Sri Lanka not pressured into loan deal with China

Source:Global Times Published: 2018/8/30 21:03:41

Sri Lankan Ambassador to China Karunasena Kodituwakku Photo: Courtesy of the Sri Lankan Embassy in Beijing



 

Illustration: Luo Xuan/GT



Editor's Note:

With its strategically important geographic location, Sri Lanka has become a key point in the China-proposed Belt and Road (B&R) initiative. But after a port project developed by Chinese companies in Sri Lanka failed to achieve satisfactory performance and was acquired by Chinese firms, projects under the B&R initiative have become a target of rising global criticism. However, Sri Lankan Ambassador to China Karunasena Kodituwakku (Kodituwakku) painted a completely different picture of the situation in a recent interview with Global Times (GT) reporter Wang Cong.

GT: What is your response to recent criticism of the Hambantota port in Sri Lanka?

Kodituwakku: What I would like to highlight here is that Sri Lanka asked for this project loan on our own. We were not forced into it. Some people are trying to suggest that it's a new kind of colonialism. If China had forced us to take this loan and build this project or any other project, it would be fair enough for people to say that. But in the case of Hambantota, the Sri Lankan leadership at that time decided to get the loan from China.

It's very unfair to blame China or the Export-Import Bank of China or the firms that constructed the port. It was a decision taken by the government of Sri Lanka to apply for the concessional loan. It's not fair to pass that responsibility to anybody else.

GT: How has the Hambantota port been running so far?

Kodituwakku: As I mentioned, we have taken out a $1.4 billion loan. So we have to pay it back in order to maintain our good name. It seems we were not in a position to run the port viably and pay back loans with the revenue earned from the port. We decided to seek assistance from experienced shipping management firms. That's how China Merchants Group came into the picture. So we have formed a public-private partnership between the Sri Lanka Ports Authority and China Merchants Group.

Now they are running it on a 99-year lease basis. But of course, after 70 years, we will be in a position to buy back the shares owned by China Merchants Group. We have to evaluate the asset at that time and offer the appropriate value. They just started to run it a year ago but all indications and signs show that it is moving forward and we are very optimistic about the future.

GT: What is your view of the China-Sri Lanka cooperation? What does Sri Lanka need from China?

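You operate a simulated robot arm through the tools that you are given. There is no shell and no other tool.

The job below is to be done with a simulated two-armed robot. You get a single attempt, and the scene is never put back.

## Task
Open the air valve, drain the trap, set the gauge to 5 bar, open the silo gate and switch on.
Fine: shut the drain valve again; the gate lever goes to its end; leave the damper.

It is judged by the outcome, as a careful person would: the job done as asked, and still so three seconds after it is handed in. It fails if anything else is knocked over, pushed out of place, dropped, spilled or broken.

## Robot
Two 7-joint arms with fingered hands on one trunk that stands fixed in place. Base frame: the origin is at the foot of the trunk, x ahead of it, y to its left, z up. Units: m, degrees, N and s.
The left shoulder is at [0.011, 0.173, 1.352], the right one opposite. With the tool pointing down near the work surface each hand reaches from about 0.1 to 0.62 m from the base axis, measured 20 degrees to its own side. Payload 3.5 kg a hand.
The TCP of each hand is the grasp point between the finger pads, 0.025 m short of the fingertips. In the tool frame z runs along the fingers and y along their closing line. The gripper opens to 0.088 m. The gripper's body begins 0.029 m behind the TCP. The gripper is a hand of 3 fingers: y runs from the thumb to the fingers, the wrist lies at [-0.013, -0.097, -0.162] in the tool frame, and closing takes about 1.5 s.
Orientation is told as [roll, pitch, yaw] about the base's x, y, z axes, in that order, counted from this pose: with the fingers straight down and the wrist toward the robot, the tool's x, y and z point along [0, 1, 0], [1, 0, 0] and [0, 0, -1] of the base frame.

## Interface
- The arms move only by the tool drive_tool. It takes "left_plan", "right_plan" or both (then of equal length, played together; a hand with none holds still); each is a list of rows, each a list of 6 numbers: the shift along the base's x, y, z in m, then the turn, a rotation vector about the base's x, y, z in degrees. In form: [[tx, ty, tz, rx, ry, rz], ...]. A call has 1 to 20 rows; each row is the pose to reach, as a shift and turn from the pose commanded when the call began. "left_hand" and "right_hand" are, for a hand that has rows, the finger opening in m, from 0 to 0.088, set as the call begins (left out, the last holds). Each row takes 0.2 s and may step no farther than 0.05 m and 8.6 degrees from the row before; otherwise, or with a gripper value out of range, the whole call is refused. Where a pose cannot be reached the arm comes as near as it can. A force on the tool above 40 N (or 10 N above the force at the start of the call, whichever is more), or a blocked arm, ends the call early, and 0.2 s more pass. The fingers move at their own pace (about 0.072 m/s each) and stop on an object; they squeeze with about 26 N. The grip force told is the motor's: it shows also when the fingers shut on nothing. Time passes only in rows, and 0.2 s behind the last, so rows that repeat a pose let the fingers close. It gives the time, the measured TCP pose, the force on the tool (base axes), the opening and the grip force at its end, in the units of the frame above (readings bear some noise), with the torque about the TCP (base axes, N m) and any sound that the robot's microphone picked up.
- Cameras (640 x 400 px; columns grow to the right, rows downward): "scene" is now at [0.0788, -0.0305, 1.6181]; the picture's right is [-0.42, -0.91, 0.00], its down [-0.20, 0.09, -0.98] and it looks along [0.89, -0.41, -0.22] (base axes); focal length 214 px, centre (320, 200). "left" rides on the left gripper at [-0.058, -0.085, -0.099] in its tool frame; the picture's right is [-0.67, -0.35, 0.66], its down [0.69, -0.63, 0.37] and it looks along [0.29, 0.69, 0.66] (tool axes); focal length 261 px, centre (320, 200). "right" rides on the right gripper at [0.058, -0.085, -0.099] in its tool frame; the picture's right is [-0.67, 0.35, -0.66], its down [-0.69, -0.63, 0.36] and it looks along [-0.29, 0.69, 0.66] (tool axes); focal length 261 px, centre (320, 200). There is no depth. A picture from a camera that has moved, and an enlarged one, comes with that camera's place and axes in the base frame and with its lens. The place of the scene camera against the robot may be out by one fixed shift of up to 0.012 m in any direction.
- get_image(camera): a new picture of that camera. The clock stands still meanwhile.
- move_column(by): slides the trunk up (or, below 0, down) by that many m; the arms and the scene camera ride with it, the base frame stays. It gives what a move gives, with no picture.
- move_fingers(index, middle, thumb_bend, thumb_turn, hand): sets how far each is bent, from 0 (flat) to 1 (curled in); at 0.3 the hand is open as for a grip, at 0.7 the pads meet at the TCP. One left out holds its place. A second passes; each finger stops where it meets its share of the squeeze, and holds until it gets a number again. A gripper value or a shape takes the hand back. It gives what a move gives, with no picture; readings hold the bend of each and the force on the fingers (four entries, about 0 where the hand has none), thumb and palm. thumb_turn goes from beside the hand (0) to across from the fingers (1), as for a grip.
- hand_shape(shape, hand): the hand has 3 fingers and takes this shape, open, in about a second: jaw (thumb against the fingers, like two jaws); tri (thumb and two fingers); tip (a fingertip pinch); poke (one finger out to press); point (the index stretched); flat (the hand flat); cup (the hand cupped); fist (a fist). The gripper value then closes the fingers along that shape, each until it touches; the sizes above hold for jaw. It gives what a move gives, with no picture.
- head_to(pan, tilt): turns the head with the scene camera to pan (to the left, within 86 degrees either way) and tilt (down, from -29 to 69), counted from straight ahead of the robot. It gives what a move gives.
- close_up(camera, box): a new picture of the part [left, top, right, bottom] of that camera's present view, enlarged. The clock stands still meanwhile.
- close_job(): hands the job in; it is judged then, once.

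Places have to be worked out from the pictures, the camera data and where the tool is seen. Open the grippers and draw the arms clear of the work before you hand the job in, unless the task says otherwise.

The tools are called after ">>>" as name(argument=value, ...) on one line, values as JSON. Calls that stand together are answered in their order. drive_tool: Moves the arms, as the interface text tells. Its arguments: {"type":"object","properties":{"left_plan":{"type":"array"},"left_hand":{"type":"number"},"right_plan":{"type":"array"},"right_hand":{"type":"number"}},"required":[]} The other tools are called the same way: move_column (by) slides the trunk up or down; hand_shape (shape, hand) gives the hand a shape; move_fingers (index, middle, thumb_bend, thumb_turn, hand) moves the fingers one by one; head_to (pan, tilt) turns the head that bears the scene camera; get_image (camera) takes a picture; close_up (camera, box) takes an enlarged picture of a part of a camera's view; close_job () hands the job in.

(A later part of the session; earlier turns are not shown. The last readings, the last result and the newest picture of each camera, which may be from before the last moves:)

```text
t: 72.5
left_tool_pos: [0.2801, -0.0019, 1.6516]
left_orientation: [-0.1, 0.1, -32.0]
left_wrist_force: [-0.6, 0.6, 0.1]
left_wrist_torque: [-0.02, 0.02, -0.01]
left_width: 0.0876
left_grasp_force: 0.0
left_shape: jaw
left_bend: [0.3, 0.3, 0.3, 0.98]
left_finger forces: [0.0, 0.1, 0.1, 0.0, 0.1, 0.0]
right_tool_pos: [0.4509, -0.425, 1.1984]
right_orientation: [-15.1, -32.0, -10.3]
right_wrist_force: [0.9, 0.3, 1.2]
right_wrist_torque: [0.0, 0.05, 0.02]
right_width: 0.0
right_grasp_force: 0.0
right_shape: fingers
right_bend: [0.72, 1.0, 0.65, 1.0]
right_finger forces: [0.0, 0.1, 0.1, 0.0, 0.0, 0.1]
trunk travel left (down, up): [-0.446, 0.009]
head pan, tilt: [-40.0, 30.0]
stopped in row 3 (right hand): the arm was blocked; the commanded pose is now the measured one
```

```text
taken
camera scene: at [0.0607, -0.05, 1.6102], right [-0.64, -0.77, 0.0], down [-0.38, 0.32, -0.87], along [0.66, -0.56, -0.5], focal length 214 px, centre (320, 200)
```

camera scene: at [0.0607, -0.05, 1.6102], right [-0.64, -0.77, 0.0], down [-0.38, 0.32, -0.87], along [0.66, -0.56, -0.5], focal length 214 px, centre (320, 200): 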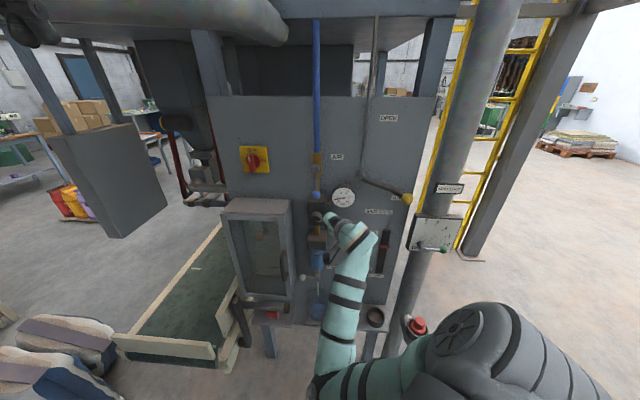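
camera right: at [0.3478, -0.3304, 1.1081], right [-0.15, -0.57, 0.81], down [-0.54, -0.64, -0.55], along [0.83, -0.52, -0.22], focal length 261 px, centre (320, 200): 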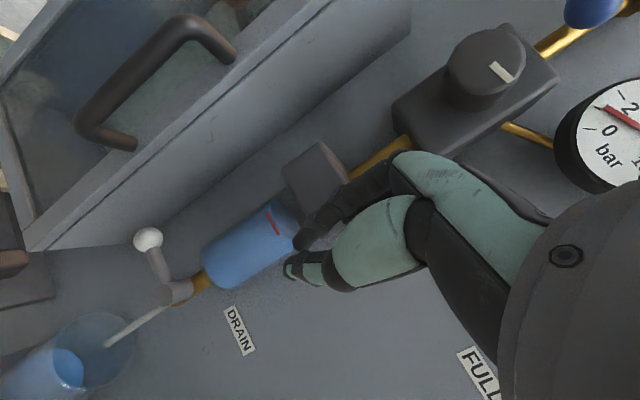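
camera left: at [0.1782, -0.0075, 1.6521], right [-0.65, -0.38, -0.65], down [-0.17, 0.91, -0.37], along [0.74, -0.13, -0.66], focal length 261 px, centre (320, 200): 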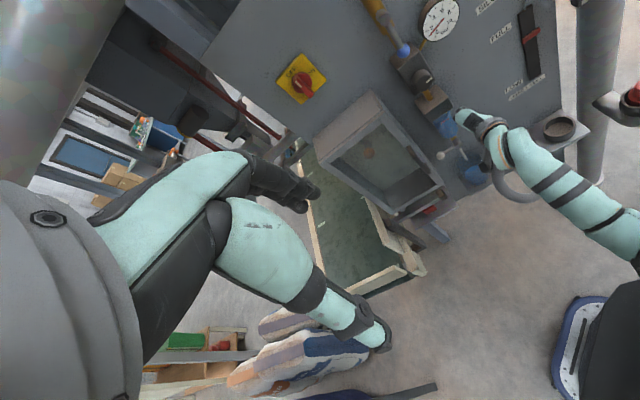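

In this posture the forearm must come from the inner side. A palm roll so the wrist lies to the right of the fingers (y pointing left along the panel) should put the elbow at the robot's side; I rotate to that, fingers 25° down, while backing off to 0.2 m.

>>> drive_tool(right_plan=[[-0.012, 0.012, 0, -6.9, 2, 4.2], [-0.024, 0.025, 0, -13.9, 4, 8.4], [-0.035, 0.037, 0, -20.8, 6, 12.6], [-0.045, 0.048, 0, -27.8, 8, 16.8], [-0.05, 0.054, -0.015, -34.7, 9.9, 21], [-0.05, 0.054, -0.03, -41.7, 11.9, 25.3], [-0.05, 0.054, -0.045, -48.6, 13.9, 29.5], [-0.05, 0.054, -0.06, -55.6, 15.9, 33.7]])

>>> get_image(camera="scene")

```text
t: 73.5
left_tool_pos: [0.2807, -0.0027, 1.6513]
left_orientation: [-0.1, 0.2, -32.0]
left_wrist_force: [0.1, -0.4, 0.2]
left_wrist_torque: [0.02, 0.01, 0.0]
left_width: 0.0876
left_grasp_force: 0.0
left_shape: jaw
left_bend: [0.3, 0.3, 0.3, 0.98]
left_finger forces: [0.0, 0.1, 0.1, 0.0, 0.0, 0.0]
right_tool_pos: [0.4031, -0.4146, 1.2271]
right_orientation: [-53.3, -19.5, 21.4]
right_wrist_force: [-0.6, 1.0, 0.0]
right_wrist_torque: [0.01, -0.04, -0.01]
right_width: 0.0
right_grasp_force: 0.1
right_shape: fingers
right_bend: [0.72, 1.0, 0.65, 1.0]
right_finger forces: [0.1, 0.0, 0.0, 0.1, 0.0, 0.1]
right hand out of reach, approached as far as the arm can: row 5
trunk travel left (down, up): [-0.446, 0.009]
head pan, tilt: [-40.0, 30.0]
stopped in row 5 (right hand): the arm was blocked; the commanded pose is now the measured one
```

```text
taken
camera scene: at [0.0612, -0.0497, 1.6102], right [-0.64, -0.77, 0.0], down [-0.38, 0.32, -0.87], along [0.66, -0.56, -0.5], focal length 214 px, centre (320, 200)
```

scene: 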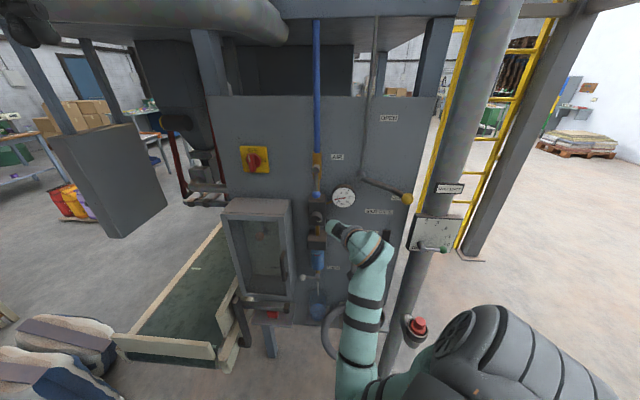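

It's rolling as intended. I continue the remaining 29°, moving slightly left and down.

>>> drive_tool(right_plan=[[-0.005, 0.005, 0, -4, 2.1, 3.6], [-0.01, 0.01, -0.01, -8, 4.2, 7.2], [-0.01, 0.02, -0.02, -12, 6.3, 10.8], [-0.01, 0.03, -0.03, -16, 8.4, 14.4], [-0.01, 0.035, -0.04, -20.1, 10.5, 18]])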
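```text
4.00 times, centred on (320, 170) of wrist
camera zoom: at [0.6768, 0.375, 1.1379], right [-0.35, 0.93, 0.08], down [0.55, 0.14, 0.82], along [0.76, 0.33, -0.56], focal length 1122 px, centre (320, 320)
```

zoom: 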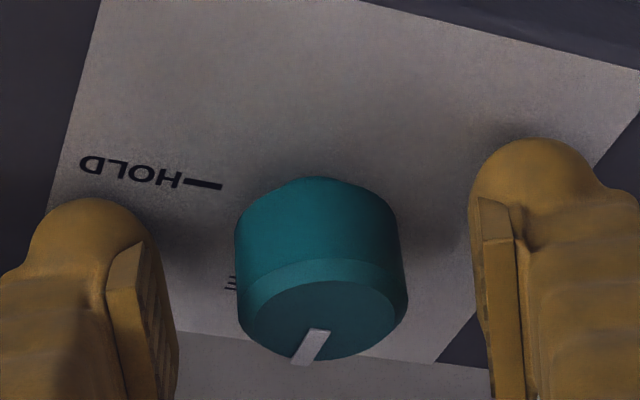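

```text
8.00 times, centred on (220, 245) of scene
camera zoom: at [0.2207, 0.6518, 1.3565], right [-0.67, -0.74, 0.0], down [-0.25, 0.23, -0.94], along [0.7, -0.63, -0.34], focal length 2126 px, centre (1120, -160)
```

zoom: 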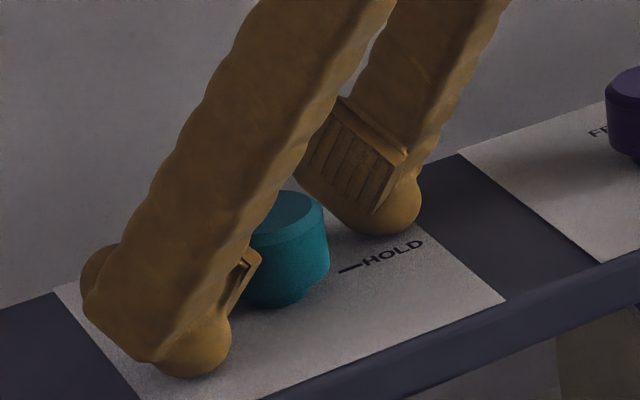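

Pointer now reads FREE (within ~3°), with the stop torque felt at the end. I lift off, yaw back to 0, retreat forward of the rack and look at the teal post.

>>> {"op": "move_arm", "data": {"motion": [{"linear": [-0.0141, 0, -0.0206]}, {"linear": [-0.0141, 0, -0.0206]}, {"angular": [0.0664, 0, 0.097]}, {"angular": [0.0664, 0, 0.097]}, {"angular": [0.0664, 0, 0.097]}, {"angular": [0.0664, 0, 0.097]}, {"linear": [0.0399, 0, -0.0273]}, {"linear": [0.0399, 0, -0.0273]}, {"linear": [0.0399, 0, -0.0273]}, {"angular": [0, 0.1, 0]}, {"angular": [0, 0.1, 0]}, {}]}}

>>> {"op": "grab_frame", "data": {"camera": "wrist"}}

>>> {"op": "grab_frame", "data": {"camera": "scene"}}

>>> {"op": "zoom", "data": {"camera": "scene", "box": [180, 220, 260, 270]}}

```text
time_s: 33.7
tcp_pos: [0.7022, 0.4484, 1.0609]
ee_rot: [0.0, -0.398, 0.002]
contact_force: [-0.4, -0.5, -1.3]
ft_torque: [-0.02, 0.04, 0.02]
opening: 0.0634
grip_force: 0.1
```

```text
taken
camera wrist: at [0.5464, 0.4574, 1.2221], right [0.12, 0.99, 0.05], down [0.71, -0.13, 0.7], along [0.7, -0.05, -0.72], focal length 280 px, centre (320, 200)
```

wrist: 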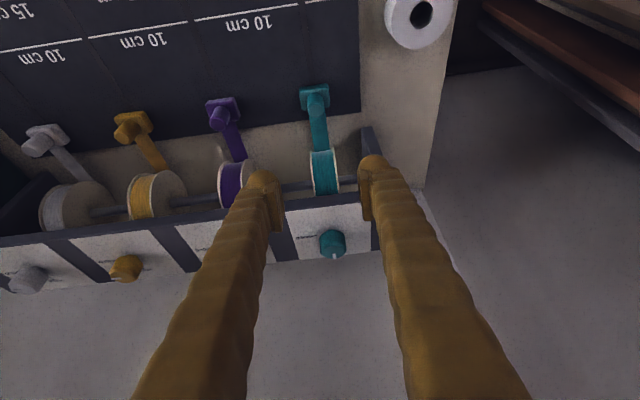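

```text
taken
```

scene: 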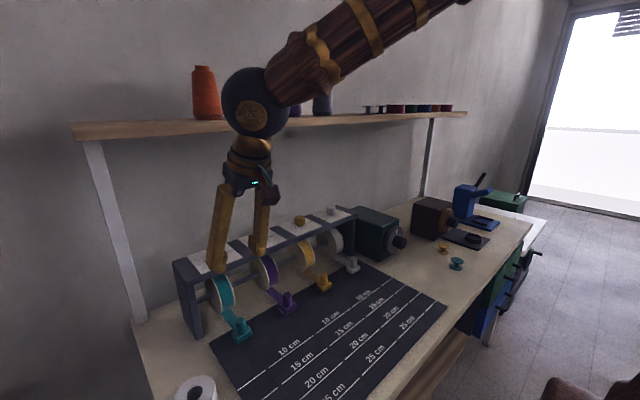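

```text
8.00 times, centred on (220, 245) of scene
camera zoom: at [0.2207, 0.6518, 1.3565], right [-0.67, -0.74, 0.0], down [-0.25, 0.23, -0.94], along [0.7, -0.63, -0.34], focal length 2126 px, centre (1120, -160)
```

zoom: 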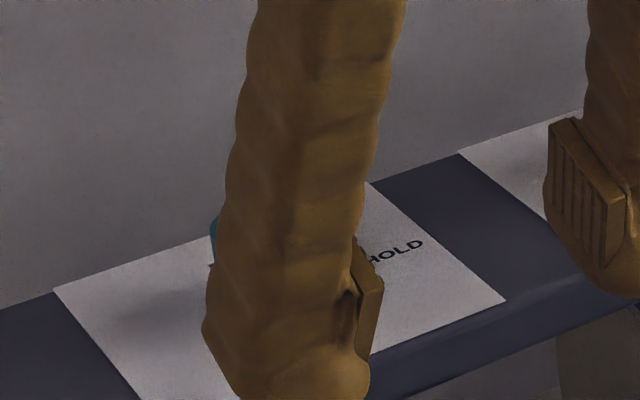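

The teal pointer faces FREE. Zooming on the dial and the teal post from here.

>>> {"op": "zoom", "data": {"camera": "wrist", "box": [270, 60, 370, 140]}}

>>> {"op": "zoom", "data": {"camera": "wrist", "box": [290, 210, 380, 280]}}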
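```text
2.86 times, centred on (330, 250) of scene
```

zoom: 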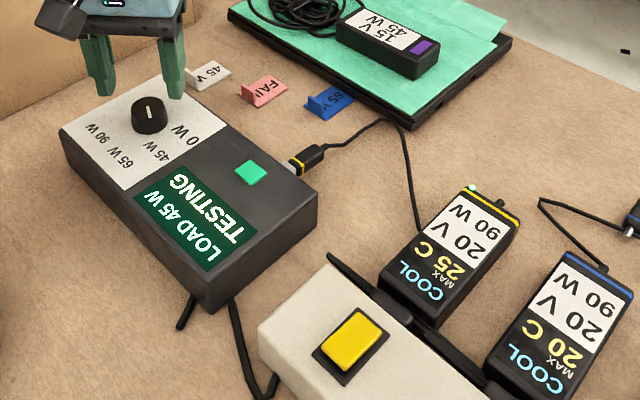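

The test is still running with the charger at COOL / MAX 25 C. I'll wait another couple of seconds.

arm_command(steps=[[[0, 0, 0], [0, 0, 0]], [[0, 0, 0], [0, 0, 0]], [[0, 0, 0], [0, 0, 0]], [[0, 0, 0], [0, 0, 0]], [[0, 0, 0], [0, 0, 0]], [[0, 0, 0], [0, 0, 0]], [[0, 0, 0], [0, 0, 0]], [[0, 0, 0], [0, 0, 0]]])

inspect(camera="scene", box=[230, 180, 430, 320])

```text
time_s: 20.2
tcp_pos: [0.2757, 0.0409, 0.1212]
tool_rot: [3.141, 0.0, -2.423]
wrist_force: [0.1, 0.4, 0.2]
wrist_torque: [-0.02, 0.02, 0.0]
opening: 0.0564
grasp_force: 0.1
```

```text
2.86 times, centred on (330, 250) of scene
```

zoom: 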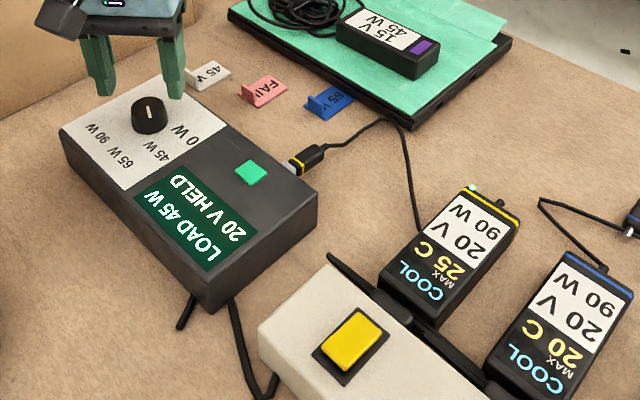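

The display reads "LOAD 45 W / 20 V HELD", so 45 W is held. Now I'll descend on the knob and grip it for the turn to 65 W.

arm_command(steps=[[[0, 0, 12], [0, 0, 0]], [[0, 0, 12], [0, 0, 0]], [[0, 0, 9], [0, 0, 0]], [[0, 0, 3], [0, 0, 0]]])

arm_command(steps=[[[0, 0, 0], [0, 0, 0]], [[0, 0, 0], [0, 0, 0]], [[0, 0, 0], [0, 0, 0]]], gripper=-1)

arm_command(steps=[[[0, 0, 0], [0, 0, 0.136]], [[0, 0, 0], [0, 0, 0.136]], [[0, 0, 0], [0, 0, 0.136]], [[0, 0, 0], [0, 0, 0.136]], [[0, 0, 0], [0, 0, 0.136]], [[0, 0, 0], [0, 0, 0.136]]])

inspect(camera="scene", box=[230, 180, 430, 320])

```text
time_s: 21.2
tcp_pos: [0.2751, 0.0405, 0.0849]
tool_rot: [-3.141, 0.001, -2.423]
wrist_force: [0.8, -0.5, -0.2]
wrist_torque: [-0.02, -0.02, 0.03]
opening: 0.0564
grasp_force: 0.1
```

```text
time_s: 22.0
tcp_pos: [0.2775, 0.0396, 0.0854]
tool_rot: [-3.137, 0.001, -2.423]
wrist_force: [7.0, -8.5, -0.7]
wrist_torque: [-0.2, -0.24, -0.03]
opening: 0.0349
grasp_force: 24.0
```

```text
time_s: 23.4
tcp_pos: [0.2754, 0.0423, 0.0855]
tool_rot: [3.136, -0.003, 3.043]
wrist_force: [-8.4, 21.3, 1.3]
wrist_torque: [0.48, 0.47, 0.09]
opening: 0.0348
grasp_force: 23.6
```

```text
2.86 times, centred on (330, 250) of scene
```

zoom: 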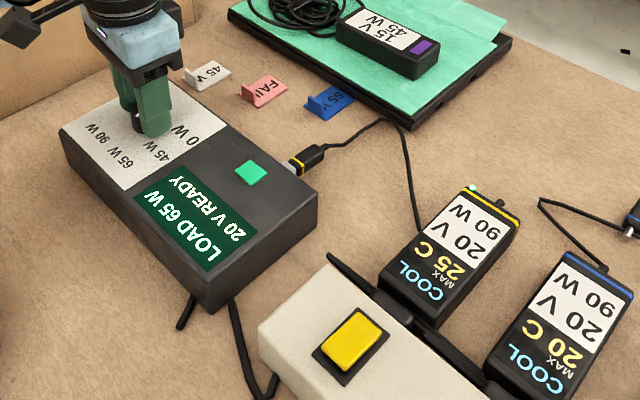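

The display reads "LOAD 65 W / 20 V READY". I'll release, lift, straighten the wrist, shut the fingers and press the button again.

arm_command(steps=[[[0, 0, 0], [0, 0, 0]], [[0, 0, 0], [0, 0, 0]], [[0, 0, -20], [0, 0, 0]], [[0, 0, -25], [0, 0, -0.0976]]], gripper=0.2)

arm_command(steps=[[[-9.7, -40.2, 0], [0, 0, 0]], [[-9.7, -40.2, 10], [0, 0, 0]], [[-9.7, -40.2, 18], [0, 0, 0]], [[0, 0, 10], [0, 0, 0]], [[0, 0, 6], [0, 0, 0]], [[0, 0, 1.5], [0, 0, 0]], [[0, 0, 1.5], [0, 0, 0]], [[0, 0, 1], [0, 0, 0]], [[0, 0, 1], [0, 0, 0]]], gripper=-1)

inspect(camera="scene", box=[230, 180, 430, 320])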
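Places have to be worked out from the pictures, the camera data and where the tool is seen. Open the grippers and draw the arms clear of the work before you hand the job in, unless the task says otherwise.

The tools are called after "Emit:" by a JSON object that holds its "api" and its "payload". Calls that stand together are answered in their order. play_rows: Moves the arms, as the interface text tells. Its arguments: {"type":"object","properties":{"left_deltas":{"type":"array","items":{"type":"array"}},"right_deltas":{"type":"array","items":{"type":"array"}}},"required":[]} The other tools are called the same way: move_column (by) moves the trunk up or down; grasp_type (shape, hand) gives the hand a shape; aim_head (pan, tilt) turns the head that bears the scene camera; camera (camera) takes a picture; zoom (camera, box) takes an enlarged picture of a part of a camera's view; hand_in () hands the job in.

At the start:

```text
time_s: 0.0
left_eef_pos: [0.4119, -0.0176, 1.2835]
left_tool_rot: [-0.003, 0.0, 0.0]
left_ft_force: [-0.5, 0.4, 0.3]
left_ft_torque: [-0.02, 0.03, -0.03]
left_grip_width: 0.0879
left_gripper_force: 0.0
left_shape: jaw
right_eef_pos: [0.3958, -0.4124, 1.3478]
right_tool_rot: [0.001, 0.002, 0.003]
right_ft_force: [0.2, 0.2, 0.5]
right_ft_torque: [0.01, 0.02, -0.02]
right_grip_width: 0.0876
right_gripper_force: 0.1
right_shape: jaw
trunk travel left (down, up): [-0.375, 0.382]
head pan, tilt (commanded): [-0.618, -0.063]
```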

Kodituwakku: The relationship between Sri Lanka and China is very cordial. In fact, when China organized the Belt and Road Forum for International Cooperation in 2017, Sri Lanka was invited as one of the main participants and Sri Lankan Prime Minister Ranil Wickremesinghe attended the event. So our commitment to the B&R initiative is continuing.

We need more trans-shipment business at Hambantota. At the same time, we would like to build a good industrial base in the surrounding areas. For the port to be more viable, we need a sufficient export base in the surrounding areas. Therefore, we would like to ask the Chinese business community to come to Sri Lanka and invest in building an industrial base around the port. The success of Hambantota will depend on the cooperation we receive from Chinese enterprises.

GT: How does the Sri Lankan government view the reported $39 million military assistance from the US?

Kodituwakku: I have seen the media reports about this. The US government has a new strategy for the Indo-Pacific region. So they would like to extend support not only to Sri Lanka but to many other countries in the region. Whenever we are offered assistance, we will consider these things very positively as long as the assistance does not affect us or our region negatively. In particular, we are keen to create a peaceful situation in the Indian Ocean. If any of the assistance could negatively affect that, we would not accept it.

But I would like to mention that when we had a very difficult time, when Sri Lanka was suffering from war and terrorism, none of those Western countries that are now coming to offer help were there.

China was one of the few countries that extended support to Sri Lanka at that time.